High assessment affected rural solvency, and the ideological implications of the two land systems—Zamindari and Ryotwari—resulted in much social disorder and many changes in the rural hierarchies. It produced great deal of individual misery and stifled initiative.”
Impact of the British Land System on the Agrarian Society in India:
The impact of the British revenue settlement was somewhat different in cases of Zamindari and Ryotwari settlements. The areas where a permanent settlement was made with Zamindars, there came about considerable changes in the character of the landowning class which reacted adversely on the peasantry.
The Zamindari system led to an increase in non-rural and absentee landlords and the relation between the landlords and the cultivators suffered. Changes in ownership of land rapidly increased the area of cultivation but the cultivators themselves did not benefit in any way.
Another important adverse-affect of Zamindari system was the tendency to acquire larger and larger estates by the landlords which increased the number of landless labourers, mainly due to eviction.
But the most serious effect of the British revenue settlement was that it helped to petrify the existing agricultural techniques and it was not until the middle of the nineteenth century that the government did anything in this regard.
Under the Ryotwari settlement also the same results were seen as in the case of Zamindari settlement except comparatively small number of eviction on failure of payment of specified revenue.

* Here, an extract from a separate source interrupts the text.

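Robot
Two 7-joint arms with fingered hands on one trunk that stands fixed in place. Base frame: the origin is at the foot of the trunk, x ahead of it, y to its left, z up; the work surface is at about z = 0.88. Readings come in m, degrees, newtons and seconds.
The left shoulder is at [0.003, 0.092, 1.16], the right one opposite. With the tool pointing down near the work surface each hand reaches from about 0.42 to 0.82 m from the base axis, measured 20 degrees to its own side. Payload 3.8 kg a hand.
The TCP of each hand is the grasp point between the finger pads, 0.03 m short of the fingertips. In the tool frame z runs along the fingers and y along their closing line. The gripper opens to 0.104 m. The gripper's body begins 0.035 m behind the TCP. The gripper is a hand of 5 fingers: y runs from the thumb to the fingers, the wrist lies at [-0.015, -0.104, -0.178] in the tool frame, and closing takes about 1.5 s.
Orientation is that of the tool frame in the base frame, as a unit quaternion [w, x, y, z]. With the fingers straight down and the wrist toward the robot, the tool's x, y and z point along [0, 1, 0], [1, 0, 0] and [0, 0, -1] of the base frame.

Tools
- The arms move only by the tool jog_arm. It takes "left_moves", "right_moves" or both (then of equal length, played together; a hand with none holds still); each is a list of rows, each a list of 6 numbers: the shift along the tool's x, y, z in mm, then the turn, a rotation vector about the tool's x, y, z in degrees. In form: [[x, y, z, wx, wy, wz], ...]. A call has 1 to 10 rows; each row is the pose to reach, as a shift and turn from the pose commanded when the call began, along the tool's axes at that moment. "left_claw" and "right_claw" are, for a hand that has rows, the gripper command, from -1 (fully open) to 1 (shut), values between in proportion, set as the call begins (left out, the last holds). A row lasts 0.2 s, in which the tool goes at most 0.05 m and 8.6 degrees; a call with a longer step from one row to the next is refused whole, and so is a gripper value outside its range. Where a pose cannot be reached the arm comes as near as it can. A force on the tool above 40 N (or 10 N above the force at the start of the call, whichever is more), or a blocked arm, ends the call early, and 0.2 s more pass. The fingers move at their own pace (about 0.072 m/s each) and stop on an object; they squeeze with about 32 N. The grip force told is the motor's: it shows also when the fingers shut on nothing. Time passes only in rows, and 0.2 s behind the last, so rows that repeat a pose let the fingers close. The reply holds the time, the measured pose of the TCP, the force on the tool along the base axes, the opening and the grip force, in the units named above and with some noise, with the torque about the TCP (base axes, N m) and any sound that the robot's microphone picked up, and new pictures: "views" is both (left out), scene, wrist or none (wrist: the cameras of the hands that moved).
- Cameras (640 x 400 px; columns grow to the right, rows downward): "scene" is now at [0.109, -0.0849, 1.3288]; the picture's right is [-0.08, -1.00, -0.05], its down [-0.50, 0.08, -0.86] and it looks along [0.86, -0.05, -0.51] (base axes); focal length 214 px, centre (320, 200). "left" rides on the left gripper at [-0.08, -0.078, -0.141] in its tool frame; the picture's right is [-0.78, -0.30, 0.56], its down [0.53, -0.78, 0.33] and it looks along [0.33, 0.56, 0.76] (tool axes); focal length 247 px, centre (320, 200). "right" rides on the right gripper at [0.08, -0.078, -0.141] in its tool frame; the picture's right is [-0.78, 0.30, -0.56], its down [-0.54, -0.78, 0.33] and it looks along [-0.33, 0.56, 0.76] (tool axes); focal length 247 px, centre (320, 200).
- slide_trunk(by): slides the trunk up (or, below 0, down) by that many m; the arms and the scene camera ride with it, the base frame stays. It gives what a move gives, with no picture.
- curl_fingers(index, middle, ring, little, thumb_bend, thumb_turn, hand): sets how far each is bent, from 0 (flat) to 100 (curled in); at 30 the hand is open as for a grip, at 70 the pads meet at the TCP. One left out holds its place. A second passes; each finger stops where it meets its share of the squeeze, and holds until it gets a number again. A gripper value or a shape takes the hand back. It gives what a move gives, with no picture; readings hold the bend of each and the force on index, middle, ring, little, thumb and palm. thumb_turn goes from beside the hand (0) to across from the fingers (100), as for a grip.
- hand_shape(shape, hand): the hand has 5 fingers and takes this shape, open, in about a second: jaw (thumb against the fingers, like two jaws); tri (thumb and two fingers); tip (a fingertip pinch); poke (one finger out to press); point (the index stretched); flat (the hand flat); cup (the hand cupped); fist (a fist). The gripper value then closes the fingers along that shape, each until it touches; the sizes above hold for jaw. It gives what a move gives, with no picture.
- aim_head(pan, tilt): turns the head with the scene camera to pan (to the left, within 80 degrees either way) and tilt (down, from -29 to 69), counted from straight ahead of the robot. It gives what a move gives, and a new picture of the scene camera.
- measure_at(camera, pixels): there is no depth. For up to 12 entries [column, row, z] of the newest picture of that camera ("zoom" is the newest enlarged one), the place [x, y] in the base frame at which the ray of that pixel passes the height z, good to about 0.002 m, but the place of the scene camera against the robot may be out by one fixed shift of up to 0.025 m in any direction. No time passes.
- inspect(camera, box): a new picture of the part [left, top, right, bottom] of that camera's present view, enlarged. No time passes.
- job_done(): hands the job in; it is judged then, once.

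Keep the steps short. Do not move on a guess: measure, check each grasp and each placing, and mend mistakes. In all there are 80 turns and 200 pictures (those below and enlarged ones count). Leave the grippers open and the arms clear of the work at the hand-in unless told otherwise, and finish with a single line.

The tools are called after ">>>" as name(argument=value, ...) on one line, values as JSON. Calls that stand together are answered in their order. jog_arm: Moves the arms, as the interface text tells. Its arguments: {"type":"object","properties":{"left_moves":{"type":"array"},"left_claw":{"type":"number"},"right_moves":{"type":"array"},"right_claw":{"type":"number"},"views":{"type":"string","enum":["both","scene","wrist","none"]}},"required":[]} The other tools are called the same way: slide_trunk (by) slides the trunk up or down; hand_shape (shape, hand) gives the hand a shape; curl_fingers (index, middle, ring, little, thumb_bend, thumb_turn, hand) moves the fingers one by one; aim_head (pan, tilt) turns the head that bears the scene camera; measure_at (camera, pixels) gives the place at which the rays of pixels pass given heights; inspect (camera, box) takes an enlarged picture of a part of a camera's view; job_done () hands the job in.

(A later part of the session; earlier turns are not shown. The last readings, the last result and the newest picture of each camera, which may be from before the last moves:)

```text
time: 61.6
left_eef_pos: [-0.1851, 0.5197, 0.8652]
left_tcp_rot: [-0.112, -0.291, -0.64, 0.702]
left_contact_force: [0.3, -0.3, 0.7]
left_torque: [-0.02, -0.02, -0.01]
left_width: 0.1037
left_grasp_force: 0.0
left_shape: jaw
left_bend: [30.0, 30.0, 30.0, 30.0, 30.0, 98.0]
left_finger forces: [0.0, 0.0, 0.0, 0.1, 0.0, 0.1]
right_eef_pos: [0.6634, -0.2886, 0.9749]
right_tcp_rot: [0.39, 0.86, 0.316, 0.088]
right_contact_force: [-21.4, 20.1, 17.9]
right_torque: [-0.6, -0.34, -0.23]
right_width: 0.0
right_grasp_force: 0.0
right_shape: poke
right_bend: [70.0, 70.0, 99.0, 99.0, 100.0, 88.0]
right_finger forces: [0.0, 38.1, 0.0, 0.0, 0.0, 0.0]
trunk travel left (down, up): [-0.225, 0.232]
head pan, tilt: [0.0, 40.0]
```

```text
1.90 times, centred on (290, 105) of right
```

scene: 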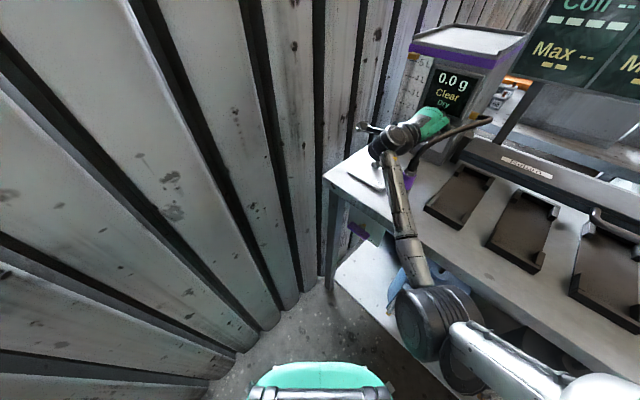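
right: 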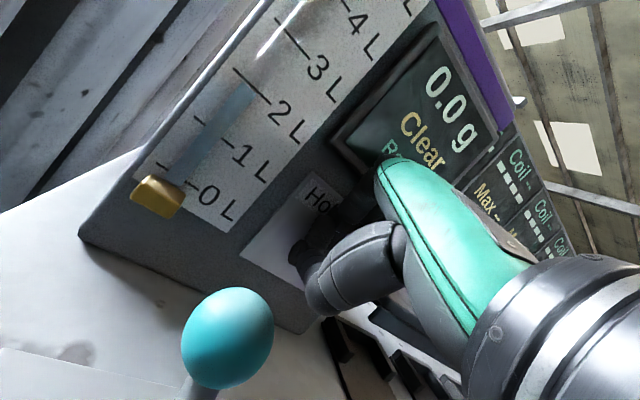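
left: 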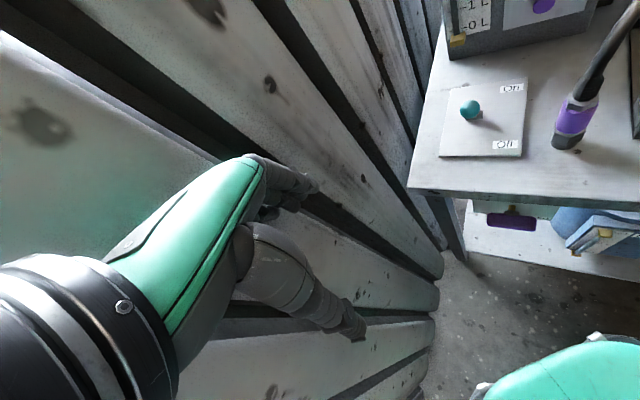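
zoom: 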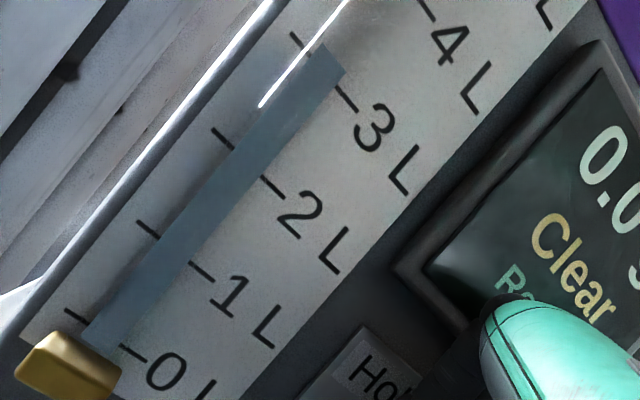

The overall impact upon the agrarian society of different parts of India was greater impoverishment due to high assessment, lack of opportunity to accumulation of wealth and. stifling of initiative for any improvement of agriculture. Agriculture remained backward, the cultivators became poorer, landless labourers increased with the progress of time, absentee landlordism drained out whatever wealth was produced in rural areas into towns, leaving the agricultural society bogged in a miserable existence.